A family's loss to opioid addiction becomes a gift to others

Drug addict's tragedy helps save others

The heroin epidemic has brought tragedy to thousands of families, but some have found comfort in a trend quietly picking up momentum.

The Grugan family of Pennsylvania is among those who’ve donated the organs of a loved one who died from a drug overdose to help save other lives.

Eileen Grugan said her son, Charles, had checked off the organ donor box years before his death from a heroin overdose at age 33.

Charles Grugan died from a heroin overdose at age 33. His family donated his organs and three lives were saved. Courtesy Grugan family

“He was checking it off because he believed it was the right thing to do. Not that he would ever be called on to do that. He had big dreams,” she told CBS News’ Kenneth Craig.

But an addiction to painkillers derailed those dreams and swept Charles into the nation’s opioid epidemic. He had his first pill in high school, and by age 30, he had moved on to heroin. Three years later, he overdosed in the family living room.

“I yelled to him, ‘Charles?’ and he didn’t answer, and I ran in and grabbed him and I said, ‘Charles!’ And he was gone. The brain damage was very, very severe and he was not going to be coming back,” his mother said.

Charles’ parents and sisters honored his wish to donate his organs.

“It is the thing that helped us get through this grief that we thought we were never, ever, going to be able to be whole again,” said Eileen.

Drug overdose deaths have spiked in recent years, but health experts say one silver lining in the crisis has been the increase in life-saving organs for transplants.

As of October, 12 percent of deceased organ donors in the U.S. died of drug intoxication, according to the United Network for Organ Sharing (UNOS) — 791 out of a total of 6,557. That’s more than the number who died of gunshot wounds.

While the percentage of organ donations from people who died of drug overdoses has risen steadily over the past two decades, UNOS data shows it’s most notably increased in the past four years.

In New England, a region that’s been hit especially hard by the opioid epidemic, one in four organ donors this year died from a drug overdose. The Mid-Atlantic is seeing a similar trend.

“Those are young people who are dying,” Howard Nathan, president and CEO of Gift of Life Donor Program, a non-profit organization that recovers and distributes organs and tissues for transplants in Pennsylvania, New Jersey and Delaware, told CBS News.

But organ donation can comfort the grieving, he said.

“They hear that a loved one can save somebody else’s life — as many as five, or six, or seven people — and this helps them in a way we can’t even imagine,” Nathan added.

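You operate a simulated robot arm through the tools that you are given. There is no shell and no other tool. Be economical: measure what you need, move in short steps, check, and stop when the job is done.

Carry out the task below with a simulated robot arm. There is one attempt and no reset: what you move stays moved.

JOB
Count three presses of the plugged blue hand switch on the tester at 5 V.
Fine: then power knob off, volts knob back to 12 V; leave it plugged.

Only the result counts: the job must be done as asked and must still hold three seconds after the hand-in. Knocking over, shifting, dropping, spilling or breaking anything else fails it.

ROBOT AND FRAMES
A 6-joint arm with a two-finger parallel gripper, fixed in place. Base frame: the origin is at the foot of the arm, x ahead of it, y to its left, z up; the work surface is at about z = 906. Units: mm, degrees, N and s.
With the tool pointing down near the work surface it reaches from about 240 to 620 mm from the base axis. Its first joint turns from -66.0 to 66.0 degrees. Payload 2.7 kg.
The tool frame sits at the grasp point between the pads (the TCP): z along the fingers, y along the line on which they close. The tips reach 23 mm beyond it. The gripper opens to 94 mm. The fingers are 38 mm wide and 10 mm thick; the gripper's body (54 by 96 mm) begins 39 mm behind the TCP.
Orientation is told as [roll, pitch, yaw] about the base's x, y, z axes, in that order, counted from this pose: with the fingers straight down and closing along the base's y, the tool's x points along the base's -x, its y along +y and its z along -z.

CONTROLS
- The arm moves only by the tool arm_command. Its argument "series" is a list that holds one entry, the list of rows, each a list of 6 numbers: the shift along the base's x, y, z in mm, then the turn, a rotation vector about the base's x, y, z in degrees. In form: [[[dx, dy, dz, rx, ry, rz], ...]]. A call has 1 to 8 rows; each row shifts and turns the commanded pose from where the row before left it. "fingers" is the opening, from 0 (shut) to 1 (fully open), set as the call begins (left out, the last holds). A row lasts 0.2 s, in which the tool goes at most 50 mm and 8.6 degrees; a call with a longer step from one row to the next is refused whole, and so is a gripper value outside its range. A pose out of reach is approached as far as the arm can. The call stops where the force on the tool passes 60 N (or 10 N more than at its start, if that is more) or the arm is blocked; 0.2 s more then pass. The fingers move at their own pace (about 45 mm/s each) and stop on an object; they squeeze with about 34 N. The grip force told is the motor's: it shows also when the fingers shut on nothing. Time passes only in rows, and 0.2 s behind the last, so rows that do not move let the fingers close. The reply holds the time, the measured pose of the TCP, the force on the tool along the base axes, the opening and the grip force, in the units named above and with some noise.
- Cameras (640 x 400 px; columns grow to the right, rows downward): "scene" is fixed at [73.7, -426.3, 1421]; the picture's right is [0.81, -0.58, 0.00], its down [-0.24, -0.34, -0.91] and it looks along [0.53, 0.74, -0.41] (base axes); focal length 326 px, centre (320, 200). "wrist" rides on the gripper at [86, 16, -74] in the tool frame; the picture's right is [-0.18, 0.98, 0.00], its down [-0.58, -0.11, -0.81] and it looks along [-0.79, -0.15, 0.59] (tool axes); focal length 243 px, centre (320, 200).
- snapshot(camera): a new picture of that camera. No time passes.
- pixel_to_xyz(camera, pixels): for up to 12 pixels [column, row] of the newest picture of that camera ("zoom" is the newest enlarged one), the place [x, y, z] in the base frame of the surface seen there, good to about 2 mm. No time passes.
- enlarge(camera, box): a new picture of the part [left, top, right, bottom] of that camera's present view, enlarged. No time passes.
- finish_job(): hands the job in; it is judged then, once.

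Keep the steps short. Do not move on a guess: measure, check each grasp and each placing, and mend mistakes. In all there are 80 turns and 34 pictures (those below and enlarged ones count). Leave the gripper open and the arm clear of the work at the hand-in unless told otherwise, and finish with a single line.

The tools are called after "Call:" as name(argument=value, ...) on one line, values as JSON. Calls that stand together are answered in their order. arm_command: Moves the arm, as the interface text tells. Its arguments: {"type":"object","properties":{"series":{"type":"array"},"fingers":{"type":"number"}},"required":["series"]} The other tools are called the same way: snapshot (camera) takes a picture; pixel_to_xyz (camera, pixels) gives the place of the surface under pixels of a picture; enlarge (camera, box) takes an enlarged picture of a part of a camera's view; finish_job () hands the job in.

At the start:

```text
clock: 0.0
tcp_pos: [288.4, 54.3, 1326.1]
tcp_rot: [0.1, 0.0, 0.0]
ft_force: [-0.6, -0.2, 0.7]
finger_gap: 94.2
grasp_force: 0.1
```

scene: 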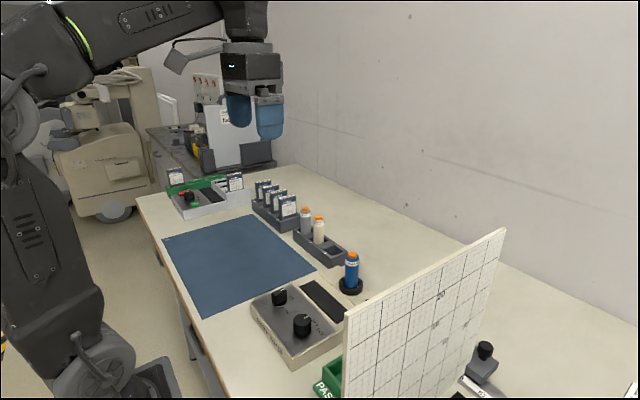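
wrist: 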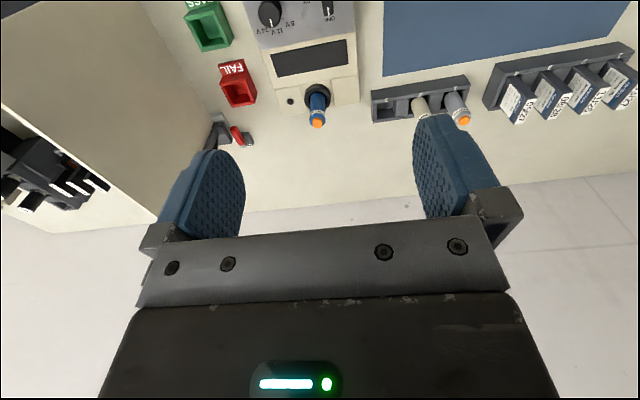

Drug users have traditionally been viewed as “high risk” donors because they can carry infections like HIV and hepatitis C, but that thinking has shifted in recent years. Amid a severe shortage of organs for transplant, more and more transplant centers across the country are trying to use organs donated from overdose deaths rather than keep desperately ill patients waiting even longer. Experts argue that the risk of transplanting an infected organ is small, and even if hepatitis C or HIV were passed along, those conditions can be managed with medicines.

Charles Grugan’s organs were tested and cleared for diseases and damage. Despite his drug use, his kidneys, liver and heart were in good enough condition to go to three patients in need.

Almost 120,000 people are on the national waiting list for transplants, according to the Organ Procurement and Transplantation Network. Every 10 minutes, someone is added to that list and on average, 22 people die each day waiting for a transplant.

What’s it like for his parents to know that their son’s heart is beating inside someone else’s chest?

“I think about that every day,” said Charles’ father. 

“He often thought that he would do something so incredible. And he did it. He really, really did it,” his mother said.